— START Passage given —

This coffee is so sweet ! When a cup of coffee smells or tastes sweet and satisfying, or has a sweet and sour flavor, it's like indulging in a dessert and brings contentment to both the mind and body. Interestingly, the sweetness in coffee not only balances acidity but also balances emotions. But how do you choose beans to find those delightfully sweet ones?

— END Passage given —

▶ Things to do
1. Transcribe the passage given beginning at "This coffee is". Stop after "delightfully sweet ones?".
2. Continue the passage given that opens with "This coffee is".

— START Given information —

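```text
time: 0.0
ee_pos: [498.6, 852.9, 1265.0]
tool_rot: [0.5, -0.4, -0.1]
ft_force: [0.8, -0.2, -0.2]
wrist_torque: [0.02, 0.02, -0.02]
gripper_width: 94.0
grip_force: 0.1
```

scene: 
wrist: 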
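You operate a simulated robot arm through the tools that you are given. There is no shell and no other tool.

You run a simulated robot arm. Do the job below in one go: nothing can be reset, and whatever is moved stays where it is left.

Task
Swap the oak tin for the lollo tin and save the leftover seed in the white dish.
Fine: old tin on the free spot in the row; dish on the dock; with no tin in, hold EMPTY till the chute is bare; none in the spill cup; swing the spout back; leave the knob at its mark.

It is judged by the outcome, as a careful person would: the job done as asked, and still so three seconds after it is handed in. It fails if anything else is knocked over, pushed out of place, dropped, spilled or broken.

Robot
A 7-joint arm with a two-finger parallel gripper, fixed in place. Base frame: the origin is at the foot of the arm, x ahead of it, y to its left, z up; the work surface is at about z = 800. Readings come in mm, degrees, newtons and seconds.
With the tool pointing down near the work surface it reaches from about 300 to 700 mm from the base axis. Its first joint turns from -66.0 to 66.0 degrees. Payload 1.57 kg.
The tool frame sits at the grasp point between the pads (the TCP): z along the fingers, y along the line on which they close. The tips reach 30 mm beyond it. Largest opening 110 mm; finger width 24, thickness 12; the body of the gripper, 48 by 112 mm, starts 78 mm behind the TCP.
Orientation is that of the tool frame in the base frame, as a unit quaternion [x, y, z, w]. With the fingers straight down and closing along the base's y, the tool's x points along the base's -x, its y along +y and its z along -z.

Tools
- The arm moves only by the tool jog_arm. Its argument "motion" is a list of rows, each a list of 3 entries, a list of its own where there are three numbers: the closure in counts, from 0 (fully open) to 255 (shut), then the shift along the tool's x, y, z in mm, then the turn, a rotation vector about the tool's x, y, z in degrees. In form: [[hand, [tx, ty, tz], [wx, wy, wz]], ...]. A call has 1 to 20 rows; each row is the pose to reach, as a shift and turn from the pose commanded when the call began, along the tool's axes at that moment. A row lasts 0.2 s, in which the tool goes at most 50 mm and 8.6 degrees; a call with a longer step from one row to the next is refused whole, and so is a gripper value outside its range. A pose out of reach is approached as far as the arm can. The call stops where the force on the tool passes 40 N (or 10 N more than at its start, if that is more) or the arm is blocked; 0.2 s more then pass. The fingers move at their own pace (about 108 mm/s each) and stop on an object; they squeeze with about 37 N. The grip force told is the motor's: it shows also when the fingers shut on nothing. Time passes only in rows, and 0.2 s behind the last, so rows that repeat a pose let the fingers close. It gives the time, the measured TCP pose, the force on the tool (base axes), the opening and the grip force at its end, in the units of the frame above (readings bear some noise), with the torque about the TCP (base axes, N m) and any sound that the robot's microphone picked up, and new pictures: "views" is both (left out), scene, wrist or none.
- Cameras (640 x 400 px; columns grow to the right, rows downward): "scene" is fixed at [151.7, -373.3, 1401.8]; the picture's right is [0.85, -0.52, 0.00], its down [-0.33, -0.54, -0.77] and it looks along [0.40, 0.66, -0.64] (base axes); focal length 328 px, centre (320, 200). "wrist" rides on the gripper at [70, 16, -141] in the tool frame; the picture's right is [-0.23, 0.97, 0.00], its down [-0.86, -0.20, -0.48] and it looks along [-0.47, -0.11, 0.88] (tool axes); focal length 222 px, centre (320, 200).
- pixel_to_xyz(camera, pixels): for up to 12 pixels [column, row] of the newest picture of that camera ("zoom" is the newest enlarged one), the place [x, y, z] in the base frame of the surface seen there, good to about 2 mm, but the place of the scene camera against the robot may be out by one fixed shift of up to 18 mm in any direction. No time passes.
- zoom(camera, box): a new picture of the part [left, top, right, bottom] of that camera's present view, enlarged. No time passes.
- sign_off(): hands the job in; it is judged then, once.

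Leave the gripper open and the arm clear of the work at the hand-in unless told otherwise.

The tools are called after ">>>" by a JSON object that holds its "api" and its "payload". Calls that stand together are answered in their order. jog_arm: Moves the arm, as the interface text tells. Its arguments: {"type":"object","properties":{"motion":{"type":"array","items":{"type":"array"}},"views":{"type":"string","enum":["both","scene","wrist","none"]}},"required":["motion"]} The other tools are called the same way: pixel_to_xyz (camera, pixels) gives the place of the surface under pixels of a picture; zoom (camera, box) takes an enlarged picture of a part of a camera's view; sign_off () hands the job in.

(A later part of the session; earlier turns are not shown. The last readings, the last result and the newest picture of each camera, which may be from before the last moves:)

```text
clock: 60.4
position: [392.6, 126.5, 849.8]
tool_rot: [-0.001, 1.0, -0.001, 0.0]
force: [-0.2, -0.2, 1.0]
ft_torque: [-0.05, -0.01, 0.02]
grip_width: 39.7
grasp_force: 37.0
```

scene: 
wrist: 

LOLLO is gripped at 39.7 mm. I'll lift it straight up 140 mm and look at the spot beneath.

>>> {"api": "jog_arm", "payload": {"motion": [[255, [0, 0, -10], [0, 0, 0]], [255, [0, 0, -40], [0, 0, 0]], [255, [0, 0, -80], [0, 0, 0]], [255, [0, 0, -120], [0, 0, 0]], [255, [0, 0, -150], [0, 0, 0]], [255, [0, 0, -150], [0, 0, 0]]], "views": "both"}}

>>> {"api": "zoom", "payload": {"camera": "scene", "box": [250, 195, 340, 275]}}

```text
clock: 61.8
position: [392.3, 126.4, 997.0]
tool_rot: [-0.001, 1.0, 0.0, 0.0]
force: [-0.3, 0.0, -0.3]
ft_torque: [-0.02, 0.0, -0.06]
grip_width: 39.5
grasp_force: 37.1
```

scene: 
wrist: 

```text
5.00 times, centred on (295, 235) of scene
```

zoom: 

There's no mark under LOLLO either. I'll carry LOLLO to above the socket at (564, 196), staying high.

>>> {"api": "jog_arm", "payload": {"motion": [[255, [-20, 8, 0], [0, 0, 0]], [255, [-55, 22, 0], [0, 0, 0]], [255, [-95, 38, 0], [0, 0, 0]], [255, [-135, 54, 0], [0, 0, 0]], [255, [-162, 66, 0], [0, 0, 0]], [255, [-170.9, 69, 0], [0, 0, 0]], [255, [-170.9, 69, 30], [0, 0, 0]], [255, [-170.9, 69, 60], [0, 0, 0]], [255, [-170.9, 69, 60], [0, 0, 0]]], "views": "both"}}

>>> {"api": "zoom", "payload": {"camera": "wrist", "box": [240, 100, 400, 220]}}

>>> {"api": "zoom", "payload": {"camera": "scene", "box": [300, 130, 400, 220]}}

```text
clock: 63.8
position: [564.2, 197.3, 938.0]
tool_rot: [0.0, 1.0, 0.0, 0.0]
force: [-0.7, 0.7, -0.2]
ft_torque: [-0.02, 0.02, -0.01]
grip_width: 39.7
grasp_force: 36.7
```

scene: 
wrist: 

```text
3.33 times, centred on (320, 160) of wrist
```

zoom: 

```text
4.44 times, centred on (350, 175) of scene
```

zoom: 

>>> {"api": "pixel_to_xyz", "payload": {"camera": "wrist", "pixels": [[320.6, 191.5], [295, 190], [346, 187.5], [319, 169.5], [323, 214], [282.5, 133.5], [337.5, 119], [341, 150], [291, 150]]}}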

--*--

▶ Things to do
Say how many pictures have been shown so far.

— END Given information —

▶ Answers to the tasks
1.
This coffee is so sweet ! When a cup of coffee smells or tastes sweet and satisfying, or has a sweet and sour flavor, it's like indulging in a dessert and brings contentment to both the mind and body. Interestingly, the sweetness in coffee not only balances acidity but also balances emotions. But how do you choose beans to find those delightfully sweet ones?

2.
咖啡的糖分來自咖啡樹吸收大自然的養分,並存積在果實的種子內,即我們烘焙的咖啡豆;喝咖啡的甜感來自這天然的糖份並經過烘焙後保留下來,烘焙過程中產生各式甜香氣味分子,並適當的保留甜感,再由沖煮而到咖啡杯中。因此二個重要因素影響了品飲的甜感,其一為咖啡生豆含有大量的糖分其二為烘焙師保留足夠的甜感

The sweetness in coffee comes from the natural sugars absorbed by coffee trees, which accumulate in the seeds inside the fruit, also known as the coffee beans we roast. The sweetness we taste in coffee comes from these natural sugars, which are preserved after the roasting process. During roasting, various sweet aromas are produced, and the appropriate level of sweetness is retained, ending up in your coffee cup through brewing. Therefore, two important factors influence the sweetness of the coffee drinking experience. First, the coffee beans must contain a significant amount of sugars, and second, the roaster must preserve sufficient sweetness.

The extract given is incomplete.